Selected passage:
Oggi è il 22 maggio 1996.
Cosa ci faccio in un’aula di tribunale?
Perché non è mai troppo tardi per avere giustizia.
Mi chiamo Giulia.
E questa è la mia storia.
Sono nata al Testaccio e nello stesso rione mio padre aveva un negozio di biancheria.
Lui non aveva studiato, ma nessuno riusciva a far di conto come lui.
Per mio madre era un autentico sognatore.
Da piccola ho conosciuto la miseria.
Via via che crescevo le cose però migliorarono.
Lo capii il giorno in cui i miei genitori rincasarono tardi dopo essere stati al ristorante.
Parlavano del cinematografo e di quei cinegiornali dell’Istituto Luce.
Nel quartiere ci si voleva bene.
Eravamo uniti. Noi ebrei con i cattolici intendo. Almeno fino a quel maledetto giorno del 1938 quando il Re pose la firma (essenziale) sulle leggi razziali.
Salvo poi dispiacersi perché aveva perso il suo barbiere preferito perché era ebreo.
E la mia vita cambiò.
Completamente.
Se qualcuno vi dovesse raccontare che in fondo le leggi razziali non sono mai state sostanzialmente applicate, o applicate all'acqua di rose, non credetegli.
Fu un dramma per migliaia di famiglie.
Cosa ricordo di quei giorni?
Le lacrime di mia madre quando venni allontanata da scuola.
Avevo undici anni ed ero brava nello studio.
La mia mamma venne in classe piangendo, raccolse i miei libri, mi prese la mano e mi portò a casa.
In quegli anni mio padre fu inviato al confino perché aveva tentato di convincere un ufficiale a rilasciare una licenza per il commercio a suo cognato.
Vietato, in quanto ebreo.
Ritornò a casa dopo un anno e mezzo.
E poi ci fu la retata del 16 ottobre 1943.
Quando, per la follia delle leggi razziali, persi ventisei persone della mia famiglia.
Quasi tutti quelli da parte di mamma.
Mi salvai solo perché non ero in casa,
Portarono via due mie zie e quattro cuginetti, tutti sotto i sette anni.
Destinazione Auschwitz, sola andata.

Stated goal 1: Write out the selected passage from "E la mia vita" to "migliaia di famiglie.", both included.

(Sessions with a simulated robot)

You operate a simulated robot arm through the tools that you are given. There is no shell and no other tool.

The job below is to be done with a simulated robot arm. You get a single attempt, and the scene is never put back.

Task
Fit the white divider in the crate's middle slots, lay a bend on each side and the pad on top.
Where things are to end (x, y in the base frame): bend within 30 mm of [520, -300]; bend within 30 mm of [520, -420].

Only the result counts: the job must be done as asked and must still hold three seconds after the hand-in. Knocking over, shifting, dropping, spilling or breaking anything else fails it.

...

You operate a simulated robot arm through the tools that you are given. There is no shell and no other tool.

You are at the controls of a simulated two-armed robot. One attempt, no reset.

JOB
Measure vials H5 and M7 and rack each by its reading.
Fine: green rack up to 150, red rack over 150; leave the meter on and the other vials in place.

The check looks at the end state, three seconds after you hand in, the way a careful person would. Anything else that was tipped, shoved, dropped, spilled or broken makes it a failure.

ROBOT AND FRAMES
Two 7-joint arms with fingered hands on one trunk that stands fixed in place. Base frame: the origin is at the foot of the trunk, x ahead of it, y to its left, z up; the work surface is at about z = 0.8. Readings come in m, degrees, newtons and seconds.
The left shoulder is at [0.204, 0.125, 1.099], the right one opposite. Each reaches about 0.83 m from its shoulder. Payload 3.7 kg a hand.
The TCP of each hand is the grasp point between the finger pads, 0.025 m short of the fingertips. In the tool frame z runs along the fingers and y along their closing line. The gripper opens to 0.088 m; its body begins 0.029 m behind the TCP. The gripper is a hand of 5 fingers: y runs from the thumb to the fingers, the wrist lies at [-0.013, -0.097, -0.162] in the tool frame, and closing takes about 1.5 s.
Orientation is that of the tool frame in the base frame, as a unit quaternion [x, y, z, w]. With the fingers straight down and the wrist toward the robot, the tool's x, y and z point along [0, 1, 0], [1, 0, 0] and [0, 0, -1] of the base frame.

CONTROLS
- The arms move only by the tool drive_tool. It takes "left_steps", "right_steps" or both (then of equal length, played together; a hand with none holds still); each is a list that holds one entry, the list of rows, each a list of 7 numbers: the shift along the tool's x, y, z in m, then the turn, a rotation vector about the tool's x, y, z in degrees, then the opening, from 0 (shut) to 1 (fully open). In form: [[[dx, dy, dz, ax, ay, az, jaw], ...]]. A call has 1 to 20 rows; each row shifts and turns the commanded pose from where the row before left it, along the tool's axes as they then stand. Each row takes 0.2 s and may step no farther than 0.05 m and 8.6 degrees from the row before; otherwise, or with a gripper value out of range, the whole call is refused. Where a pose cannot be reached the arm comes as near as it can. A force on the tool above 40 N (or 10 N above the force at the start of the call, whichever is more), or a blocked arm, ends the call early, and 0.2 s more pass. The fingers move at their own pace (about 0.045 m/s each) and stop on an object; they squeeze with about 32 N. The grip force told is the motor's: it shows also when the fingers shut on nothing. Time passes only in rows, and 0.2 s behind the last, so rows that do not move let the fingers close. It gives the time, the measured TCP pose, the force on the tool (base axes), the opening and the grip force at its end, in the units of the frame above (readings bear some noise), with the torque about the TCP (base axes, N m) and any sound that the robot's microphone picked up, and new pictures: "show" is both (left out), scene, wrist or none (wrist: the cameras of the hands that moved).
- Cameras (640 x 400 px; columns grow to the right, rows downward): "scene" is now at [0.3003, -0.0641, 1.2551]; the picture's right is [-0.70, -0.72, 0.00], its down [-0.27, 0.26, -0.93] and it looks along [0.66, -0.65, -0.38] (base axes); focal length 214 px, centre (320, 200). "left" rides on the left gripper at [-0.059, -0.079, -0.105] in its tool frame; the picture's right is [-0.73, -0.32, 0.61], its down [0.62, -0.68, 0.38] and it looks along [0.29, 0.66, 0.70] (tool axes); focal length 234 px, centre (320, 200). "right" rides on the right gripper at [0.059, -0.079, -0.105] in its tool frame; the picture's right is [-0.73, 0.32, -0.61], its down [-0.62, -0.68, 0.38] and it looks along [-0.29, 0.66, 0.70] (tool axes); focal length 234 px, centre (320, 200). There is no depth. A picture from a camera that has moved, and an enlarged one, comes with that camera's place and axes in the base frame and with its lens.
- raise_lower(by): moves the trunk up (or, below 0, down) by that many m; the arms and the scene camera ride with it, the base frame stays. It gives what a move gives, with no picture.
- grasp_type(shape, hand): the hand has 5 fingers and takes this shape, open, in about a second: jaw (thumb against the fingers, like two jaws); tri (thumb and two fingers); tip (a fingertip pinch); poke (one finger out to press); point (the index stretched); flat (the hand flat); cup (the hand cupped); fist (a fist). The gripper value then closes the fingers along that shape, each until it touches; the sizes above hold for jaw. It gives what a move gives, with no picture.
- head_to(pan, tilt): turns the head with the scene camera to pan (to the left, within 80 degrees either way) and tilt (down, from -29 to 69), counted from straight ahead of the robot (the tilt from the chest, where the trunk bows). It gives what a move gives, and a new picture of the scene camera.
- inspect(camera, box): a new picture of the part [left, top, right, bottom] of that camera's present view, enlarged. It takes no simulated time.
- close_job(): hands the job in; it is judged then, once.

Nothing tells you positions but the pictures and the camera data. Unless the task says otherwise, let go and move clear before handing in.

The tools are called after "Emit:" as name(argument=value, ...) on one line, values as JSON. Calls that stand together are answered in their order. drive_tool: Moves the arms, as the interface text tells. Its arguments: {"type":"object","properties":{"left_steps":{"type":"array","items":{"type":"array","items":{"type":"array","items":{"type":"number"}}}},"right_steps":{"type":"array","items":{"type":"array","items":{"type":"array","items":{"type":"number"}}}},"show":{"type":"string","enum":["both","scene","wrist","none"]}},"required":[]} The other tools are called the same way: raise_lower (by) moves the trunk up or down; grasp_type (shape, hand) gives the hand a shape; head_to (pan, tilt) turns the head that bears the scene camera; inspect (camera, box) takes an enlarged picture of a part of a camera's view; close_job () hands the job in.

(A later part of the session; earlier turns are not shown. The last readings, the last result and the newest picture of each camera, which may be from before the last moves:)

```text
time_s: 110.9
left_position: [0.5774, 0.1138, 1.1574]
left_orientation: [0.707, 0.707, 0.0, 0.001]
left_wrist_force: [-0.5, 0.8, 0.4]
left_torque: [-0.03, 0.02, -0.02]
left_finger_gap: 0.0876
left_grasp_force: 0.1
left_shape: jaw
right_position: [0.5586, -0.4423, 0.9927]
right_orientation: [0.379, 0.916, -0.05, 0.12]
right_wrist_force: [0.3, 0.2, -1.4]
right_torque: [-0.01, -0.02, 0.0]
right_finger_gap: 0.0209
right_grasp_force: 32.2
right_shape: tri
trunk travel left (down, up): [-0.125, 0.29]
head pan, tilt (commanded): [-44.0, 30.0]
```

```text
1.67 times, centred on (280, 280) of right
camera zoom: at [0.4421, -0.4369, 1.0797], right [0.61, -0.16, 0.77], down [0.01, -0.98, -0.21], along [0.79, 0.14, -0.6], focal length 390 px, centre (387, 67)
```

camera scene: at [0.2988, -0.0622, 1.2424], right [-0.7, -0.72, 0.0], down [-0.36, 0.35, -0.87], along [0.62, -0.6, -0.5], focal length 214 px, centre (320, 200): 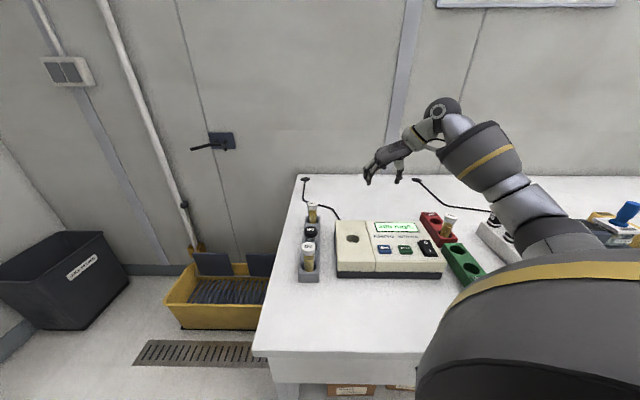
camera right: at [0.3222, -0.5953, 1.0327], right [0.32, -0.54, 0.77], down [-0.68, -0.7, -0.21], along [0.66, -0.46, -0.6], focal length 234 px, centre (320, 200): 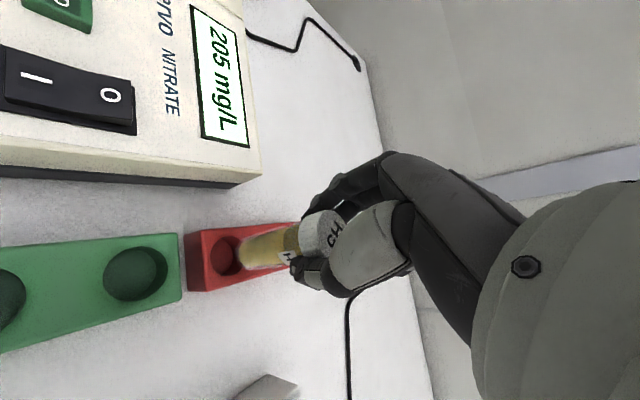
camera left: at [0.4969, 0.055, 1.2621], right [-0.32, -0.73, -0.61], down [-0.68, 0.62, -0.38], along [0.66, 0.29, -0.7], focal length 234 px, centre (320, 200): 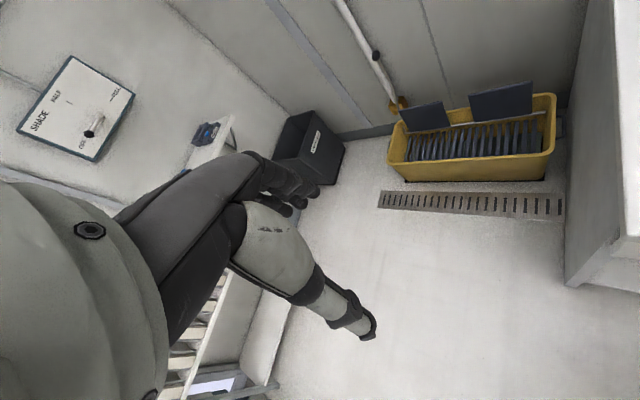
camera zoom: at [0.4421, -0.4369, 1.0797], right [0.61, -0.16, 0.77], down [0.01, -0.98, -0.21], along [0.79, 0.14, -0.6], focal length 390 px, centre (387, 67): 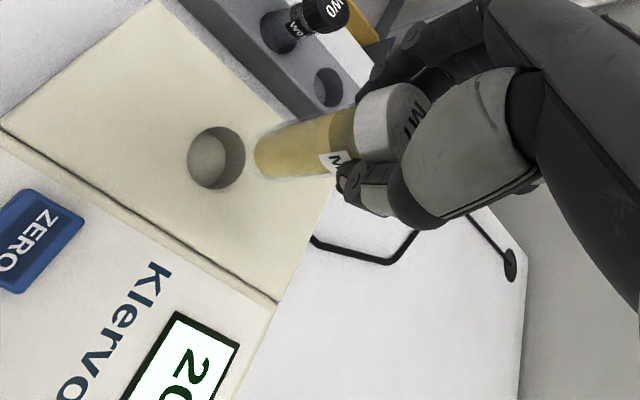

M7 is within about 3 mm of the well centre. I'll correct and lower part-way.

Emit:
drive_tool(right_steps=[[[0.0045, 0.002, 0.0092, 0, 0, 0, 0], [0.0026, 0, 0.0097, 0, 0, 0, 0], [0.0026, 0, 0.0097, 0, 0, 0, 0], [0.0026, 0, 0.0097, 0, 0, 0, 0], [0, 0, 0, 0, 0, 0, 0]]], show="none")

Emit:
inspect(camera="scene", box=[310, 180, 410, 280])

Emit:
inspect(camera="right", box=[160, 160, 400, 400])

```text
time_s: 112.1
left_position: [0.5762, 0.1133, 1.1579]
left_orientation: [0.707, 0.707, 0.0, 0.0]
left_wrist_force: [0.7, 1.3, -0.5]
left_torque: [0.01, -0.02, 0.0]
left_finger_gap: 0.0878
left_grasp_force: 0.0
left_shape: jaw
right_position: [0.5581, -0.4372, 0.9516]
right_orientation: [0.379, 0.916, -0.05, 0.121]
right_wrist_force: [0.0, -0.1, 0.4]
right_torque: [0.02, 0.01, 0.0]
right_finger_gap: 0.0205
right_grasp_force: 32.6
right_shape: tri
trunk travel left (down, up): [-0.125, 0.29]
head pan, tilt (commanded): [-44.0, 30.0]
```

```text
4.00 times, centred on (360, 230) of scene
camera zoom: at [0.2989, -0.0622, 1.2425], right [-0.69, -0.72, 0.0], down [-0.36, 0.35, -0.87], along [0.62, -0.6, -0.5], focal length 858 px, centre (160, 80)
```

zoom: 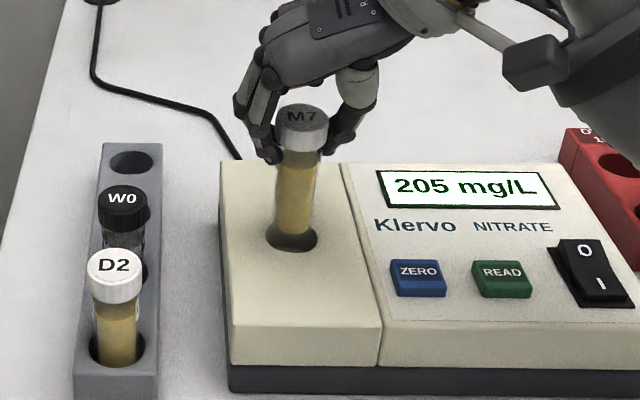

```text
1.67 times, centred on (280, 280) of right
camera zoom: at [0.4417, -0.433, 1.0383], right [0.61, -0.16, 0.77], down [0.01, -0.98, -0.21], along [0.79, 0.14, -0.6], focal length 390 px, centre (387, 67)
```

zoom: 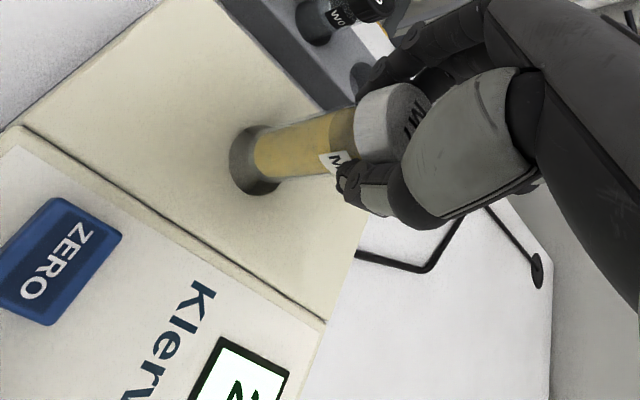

Stated goal 2: Go through the material above and output exactly the lines from the one containing "- close_job(): hands" through the one containing "Nothing tells you".

Reply 1:
E la mia vita cambiò.
Completamente.
Se qualcuno vi dovesse raccontare che in fondo le leggi razziali non sono mai state sostanzialmente applicate, o applicate all'acqua di rose, non credetegli.
Fu un dramma per migliaia di famiglie.

Reply 2:
- close_job(): hands the job in; it is judged then, once.

Nothing tells you positions but the pictures and the camera data. Unless the task says otherwise, let go and move clear before handing in.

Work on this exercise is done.